Eu tinha apenas nove anos de idade e possuía um quadro. Meu quadro estava pendurado na pinacoteca da casa de vovó. Não cansava de admirá-lo, e vovó não sabia que eu, há muito, decidira empossá-lo. Era meu, mas não ousava tirá-lo da parede. Bebia a luz de suas cores e embriagava-me com sua rara beleza. Ele me seduzia. Nele encontrava algo vivo, um estigma profundo me arrebatava. E não era mudo. Ao contrário, falava-me. Eu caminhava silenciosa por entre sua paisagem. Atravessei um campo de papoulas vermelhas e me encontrei diante de um castelo medieval.

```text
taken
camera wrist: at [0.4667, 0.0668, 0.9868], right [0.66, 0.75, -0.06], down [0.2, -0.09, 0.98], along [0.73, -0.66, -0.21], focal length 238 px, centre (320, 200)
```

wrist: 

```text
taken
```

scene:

Mais adiante, segui por entre pinheiros e carvalhos e escalei a colina. De repente me assustei... Onde estou? Trêmula, dei um passo para trás. Então, lentamente, puxei uma cadeira e subi nela. Estendi os braços para alcançar no quadro. Pude sentir o cheiro da madeira envelhecida de sua moldura dourada. Acariciei a pintura com meus dedos de menina. Senti a tinta saliente das cores ao toque suave de minhas mãos. Apalpei os laivos da tela como quem dedilha uma arpa, despertando de cena em cena, a dança de meus sonhos. Ofegante, desci da cadeira e chamei meus avós. Ergui meu braço e apontei o dedo para a imagem na parede, e lhes disse: É para lá que vou... quando crescer! E eu fui.